> _TO DO_:
1. Show the exact text of the supplied passage starting from "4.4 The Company" and stopping at the end of "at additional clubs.".
2. I need the supplied passage continued from the place where it stops.

> _DATASET CONTENT_:
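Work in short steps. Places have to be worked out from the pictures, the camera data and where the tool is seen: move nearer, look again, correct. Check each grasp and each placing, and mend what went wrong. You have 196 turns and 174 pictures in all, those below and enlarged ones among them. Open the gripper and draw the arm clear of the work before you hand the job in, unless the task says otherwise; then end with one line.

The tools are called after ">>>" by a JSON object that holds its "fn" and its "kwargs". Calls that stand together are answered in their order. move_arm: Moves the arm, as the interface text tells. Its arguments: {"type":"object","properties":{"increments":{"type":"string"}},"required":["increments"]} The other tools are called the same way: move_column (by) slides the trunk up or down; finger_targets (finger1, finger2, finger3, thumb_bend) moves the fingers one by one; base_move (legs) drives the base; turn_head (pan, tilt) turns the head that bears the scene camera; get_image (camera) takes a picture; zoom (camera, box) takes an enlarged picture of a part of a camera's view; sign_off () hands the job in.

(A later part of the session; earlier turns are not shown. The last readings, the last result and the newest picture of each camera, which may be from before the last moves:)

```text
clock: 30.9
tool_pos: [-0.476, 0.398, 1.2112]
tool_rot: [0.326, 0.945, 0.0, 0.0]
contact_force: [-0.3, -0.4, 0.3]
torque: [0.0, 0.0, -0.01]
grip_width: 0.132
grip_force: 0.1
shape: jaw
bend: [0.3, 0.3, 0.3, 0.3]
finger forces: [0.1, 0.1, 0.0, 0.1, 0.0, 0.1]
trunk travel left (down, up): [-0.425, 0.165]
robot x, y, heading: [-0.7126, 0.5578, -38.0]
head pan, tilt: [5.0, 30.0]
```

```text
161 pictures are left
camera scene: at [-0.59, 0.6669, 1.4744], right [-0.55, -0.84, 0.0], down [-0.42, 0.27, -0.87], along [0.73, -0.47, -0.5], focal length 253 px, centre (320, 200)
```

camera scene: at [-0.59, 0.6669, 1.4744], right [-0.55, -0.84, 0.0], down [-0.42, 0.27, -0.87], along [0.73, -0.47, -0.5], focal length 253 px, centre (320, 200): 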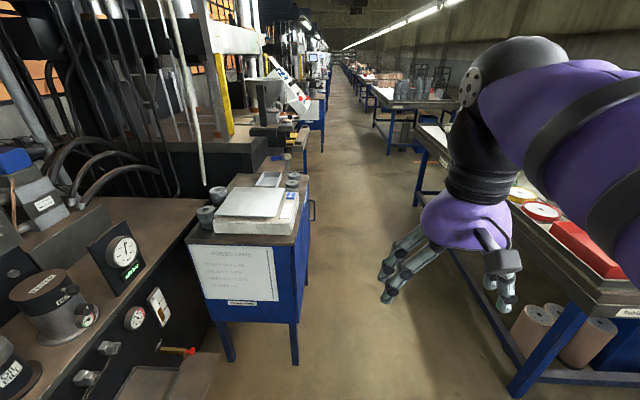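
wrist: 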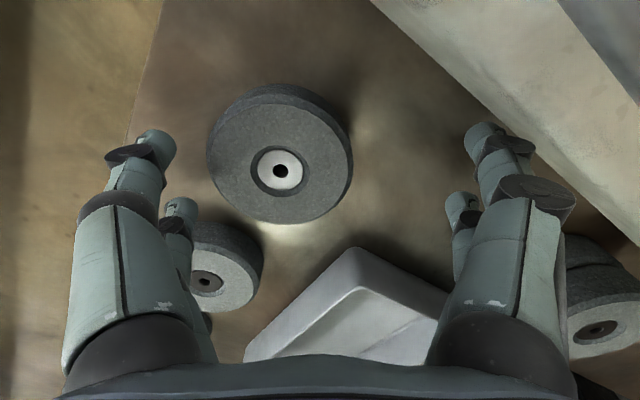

> _SUPPLIED PASSAGE_:
4.3 The Company shall provide the Employee WITH A FULLY equipped
automobile approved by the Executive Committee for his use and shall pay all
costs and expenses incurred in connection with the vehicle. The Employee
acknowledges that he will be responsible for all tax liability arising in
connection with any personal use of the vehicle. The Company shall reimburse the
Employee for reasonable lodging and meal expenses incurred in connection with
Company business upon presentation of documentation and invoices acceptable to
the Company.
4.4 The Company shall reimburse the Employee for the monthly membership
dues of the Biltmore Forest Country Club and may, at the direction and in the
discretion of the Executive Committee, pay initiation fees and membership dues
at additional clubs.

> _ANSWERS TO THE PROBLEMS_:
1.
4.4 The Company shall reimburse the Employee for the monthly membership
dues of the Biltmore Forest Country Club and may, at the direction and in the
discretion of the Executive Committee, pay initiation fees and membership dues
at additional clubs.

2.
4.5 The Company shall provide and pay for a life insurance policy,
approved by the Executive Committee, on the life of the Employee. The policy
shall be owned by the Employee and shall have a face amount of $1,000,000.00.
The Employee may increase such coverage at the Employee's expense. THE COMPANY
SHALL PROVIDE long-term disability insurance coverage for the Employee with a
benefit of $7,500.00 monthly pursuant to a policy approved by the Executive
Committee.
4.6 The Employee shall be entitled to sick leave and vacation days on
the same basis as all OTHER EMPLOYEES.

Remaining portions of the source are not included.